The researchers say this biosensor can also be used to find new biosynthetic pathways that produce TPA, or to find enzymes that break down PET plastic.
“Our ability to use biosensors for this purpose presents a huge commercialization potential,” Jha said.
The biosensor technology won an R&D 100 Award in 2020, and the researchers have filed two patent applications for the inventions made through this collaboration.
Jha said this work lays the foundation for TPA to be degraded from plastic waste and/or synthesized from renewable feedstocks to increase growth of the bioeconomy.
“For example, millions of tons of plastic bottles are disposed of every year,” he said. “This work allows us to envision a future where plastic waste could be biologically recycled or upcycled into new products using microbial biocatalysts.”
For Neidle, the project also allowed her to envision a new future.
“I’ve always felt that some of what we were doing had applications, but I never really thought that I would be involved in actually doing something that had real world value,” she said. “This project has given me a glimpse into the interface of fundamental and applied research.
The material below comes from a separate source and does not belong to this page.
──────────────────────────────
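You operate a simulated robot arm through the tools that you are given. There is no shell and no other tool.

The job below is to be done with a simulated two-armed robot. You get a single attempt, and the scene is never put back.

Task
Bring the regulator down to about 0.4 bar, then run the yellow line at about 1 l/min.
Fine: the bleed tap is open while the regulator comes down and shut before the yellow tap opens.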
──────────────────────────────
It has led me to see how a concerted effort funded at the national level can take these ideas and possibilities and turn them into reality.”
In addition, Neidle said the connections she has made with Agile BioFoundry scientists has expanded the scope of her research.
“The exciting thing about this funding opportunity and interacting with the Agile BioFoundry is getting to know these scientists and being able to collaborate with them on work that is beneficial both to them and to me,” she said. “I wouldn’t be able to develop a bioproduct on my own, but what I can do is talk to other scientists who have the skills and resources necessary to do this work that has both scientific merit and biotechnology applications.”